WHEN the sources have been audited, and cleared for any security or other bugs, you may consider compiling them.
Since big commercial OS providers are KNOWN to be collaborating with the NSA to but backdoors and spy on you in the first place, you cannot have any trust there anyways. Why worry about random binary software on the web, when your base OS is already compromized?
Otherwise, you may choose to use hardware that you trust, preferably, that you have built yourself. Alternatively, you may build a computer using triplicate parts from different sources (eg. put an Intel, an Elbrus-4C and a Godsoon, and compare bus traffic. As soon as a difference is detected, raise an exception and abort the process), similarly, put three different network controllers, made in three different countries, and compare output packets. As soon as there's a difference, drop the packets and signal the process. etc.
Once you've got a trustable hardware base, you can build a trustable software layer, using only sources and bootstrapping binaries by hand (with people you trust, preferably yourself), and as indicated in Countering Trusting Trust through Diverse Double-Compiling, http://www.acsa-admin.org/2005/abstracts/47.html
you may implement also at the software level, a similar kind of redundancy that allows you to increase the trust you may have in your bootstrapping chain.

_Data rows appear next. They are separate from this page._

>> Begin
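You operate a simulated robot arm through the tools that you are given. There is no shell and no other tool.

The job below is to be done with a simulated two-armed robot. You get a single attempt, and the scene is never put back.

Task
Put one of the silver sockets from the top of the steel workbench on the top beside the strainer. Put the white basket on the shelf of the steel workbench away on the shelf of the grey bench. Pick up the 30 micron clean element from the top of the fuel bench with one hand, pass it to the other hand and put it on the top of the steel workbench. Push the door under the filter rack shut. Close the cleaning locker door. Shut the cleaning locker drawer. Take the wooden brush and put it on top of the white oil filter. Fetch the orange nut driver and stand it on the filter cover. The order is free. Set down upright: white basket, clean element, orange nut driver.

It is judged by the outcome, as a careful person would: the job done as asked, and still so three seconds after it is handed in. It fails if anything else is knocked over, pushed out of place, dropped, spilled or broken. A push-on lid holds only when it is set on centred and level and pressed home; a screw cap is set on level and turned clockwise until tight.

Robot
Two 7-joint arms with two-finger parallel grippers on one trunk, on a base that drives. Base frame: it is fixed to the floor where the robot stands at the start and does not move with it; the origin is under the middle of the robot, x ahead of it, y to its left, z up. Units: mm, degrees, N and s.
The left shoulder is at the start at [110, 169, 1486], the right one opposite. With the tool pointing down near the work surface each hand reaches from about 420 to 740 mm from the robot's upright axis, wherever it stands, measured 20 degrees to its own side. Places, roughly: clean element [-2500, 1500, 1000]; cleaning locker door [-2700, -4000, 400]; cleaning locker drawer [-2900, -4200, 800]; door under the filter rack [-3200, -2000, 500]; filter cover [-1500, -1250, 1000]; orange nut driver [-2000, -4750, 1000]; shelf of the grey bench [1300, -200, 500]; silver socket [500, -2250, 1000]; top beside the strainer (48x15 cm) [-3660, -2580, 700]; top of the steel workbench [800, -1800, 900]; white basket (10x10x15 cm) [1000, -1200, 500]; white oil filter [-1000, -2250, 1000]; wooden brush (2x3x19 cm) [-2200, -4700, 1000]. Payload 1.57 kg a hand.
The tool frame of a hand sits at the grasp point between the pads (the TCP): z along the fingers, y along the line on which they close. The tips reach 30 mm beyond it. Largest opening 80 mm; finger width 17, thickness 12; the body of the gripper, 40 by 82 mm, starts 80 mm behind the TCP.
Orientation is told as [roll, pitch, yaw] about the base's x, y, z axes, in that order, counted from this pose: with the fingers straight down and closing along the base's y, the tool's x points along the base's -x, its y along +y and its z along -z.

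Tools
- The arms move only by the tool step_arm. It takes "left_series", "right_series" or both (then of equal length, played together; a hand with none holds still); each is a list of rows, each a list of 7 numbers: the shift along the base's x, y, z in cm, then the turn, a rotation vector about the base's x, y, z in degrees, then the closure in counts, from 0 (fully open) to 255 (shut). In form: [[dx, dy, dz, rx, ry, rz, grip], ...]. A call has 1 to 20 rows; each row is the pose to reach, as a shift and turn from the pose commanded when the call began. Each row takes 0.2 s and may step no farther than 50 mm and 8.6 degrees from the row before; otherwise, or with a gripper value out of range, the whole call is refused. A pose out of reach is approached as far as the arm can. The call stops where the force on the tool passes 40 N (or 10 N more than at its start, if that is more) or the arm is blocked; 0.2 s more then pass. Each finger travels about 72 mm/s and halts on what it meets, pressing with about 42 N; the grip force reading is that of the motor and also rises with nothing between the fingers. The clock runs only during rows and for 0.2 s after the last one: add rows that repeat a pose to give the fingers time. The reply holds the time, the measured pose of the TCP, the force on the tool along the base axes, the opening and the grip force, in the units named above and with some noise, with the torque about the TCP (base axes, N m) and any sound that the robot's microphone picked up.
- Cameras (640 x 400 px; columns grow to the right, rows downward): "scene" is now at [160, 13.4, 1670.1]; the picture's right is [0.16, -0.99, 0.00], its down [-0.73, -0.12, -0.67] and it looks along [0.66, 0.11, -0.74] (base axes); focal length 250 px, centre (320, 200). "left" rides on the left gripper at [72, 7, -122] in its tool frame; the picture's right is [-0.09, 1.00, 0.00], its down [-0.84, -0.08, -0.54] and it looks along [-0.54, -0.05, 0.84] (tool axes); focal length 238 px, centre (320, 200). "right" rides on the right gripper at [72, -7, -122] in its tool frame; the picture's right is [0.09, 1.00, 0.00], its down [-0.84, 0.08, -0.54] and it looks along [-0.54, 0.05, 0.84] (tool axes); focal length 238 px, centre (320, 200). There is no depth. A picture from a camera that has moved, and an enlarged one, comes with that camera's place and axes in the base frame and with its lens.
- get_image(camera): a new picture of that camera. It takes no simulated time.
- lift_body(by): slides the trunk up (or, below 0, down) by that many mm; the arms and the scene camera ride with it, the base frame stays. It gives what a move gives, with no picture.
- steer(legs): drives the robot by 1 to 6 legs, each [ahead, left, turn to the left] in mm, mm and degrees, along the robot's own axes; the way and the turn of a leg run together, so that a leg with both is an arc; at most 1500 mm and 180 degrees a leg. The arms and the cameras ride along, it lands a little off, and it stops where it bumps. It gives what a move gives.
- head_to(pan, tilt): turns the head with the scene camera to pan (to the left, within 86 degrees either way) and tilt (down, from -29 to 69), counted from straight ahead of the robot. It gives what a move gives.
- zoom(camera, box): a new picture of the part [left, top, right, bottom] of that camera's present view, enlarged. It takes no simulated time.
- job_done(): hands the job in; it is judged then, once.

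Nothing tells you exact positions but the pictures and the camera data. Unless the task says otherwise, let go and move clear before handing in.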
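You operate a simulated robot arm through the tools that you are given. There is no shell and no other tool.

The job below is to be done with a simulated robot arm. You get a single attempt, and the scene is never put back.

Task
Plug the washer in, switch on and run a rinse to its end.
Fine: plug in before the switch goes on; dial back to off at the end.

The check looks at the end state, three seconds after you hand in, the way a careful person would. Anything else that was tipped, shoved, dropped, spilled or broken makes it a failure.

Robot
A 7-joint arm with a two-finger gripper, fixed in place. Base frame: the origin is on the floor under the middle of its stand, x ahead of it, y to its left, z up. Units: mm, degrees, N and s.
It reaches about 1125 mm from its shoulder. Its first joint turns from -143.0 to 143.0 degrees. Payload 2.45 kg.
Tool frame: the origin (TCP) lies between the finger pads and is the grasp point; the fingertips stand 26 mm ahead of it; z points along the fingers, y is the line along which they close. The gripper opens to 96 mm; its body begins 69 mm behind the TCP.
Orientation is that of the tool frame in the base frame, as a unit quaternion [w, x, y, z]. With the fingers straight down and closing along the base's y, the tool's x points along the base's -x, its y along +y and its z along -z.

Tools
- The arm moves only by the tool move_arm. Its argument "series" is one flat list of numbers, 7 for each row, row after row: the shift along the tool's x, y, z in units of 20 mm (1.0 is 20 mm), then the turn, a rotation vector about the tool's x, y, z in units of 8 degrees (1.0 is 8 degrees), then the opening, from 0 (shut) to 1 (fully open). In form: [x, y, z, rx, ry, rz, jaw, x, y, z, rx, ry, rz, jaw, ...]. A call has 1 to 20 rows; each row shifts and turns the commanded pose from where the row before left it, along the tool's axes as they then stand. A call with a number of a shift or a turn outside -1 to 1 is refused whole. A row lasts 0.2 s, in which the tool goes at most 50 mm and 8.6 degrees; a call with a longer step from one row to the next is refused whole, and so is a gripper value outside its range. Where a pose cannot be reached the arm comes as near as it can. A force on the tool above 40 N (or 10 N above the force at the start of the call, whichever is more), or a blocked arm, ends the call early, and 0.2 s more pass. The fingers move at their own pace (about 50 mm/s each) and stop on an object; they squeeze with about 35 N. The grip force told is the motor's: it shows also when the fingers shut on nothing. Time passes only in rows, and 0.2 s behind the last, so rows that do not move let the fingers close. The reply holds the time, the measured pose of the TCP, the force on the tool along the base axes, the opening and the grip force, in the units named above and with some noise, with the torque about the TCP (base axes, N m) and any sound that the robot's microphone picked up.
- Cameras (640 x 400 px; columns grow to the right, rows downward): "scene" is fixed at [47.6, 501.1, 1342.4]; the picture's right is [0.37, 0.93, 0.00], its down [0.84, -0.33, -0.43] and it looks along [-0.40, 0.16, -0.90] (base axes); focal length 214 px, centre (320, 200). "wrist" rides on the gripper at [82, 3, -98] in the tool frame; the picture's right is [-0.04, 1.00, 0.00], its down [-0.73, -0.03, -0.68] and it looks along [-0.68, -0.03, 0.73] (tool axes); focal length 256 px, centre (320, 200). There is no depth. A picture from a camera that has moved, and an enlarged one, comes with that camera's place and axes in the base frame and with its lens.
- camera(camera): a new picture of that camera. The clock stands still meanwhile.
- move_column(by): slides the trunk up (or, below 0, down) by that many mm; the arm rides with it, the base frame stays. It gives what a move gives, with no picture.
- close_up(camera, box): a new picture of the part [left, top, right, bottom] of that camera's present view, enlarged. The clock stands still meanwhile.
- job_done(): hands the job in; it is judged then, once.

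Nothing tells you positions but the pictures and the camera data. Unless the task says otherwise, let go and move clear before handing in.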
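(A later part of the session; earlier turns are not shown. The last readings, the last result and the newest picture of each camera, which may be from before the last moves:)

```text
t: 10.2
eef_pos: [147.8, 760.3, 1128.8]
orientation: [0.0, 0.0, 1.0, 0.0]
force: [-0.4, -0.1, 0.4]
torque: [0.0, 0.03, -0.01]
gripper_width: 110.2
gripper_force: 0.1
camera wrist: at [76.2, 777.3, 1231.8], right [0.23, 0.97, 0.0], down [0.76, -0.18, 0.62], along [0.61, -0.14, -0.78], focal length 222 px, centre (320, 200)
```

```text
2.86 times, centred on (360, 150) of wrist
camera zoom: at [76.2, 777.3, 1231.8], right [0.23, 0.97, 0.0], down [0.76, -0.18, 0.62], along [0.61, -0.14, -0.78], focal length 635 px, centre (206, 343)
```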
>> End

But there is no way out, you have to start from the sources, read them and consider only source code when exchanging software.
Notice that debian is a binary distribution. Gentoo is a source distribution. Gentoo is more trustworthy (but you need to be careful how you bootstrap its installation, which is not easy).
This is why licenses such as the AGPL, and also works to make software higher level and shorter (understandable and therefore trustable by end users) such as Alan Kay's, are important.
But nobody could possibly read all the source. There's 15 million lines in the Linux kernel alone and it changes frequently. Even a group of people couldn't manage it. Gentoo isn't "more trustworthy" because nobody has actually read all of its source. Its users simply trust the upstream source repository. That's no better than trusting apt/yum.
If you download source code from an insecure web site, then you might get source code that's different from the source code that other people have read, with malicious modifications. So the situation described in the article wouldn'tve been any better if the main download was in the form of source code; you'd have to carefully read the whole thing, rather than trust that other people have read the whole thing, which isn't feasible for more than a few small programs.
Security isn't a binary system. You can be compromised by the NSA and still be effectively safe. In the case of putty, you are trying to prevent yourself from downloading a compromised binary that steals credentials and send them on to black hats, script kiddies, bot-net farmers, people that do other illegal stuff and want to cover their traces.
Code signing certificates are insanely expensive. The cheapest one I could find from a CA was $73/year (3 year minimum). I could go on a long rant now about how much CAs are in collusion and how they're making everyone more insecure though their pricing, but that would be redundant as I think "everyone knows that" by now.
Let's Encrypt are welcome (when they arrive), but they still don't offer Code Signing, Wildcard Certificates, and so on. The whole certificate/CA industry needs change, Let's Encrypt doesn't go nearly far enough. I blame Microsoft, Mozilla, and Apple primarily as they decide who gets to be a CA, and could allow non-profits and other disruptive startups into the space if they wished.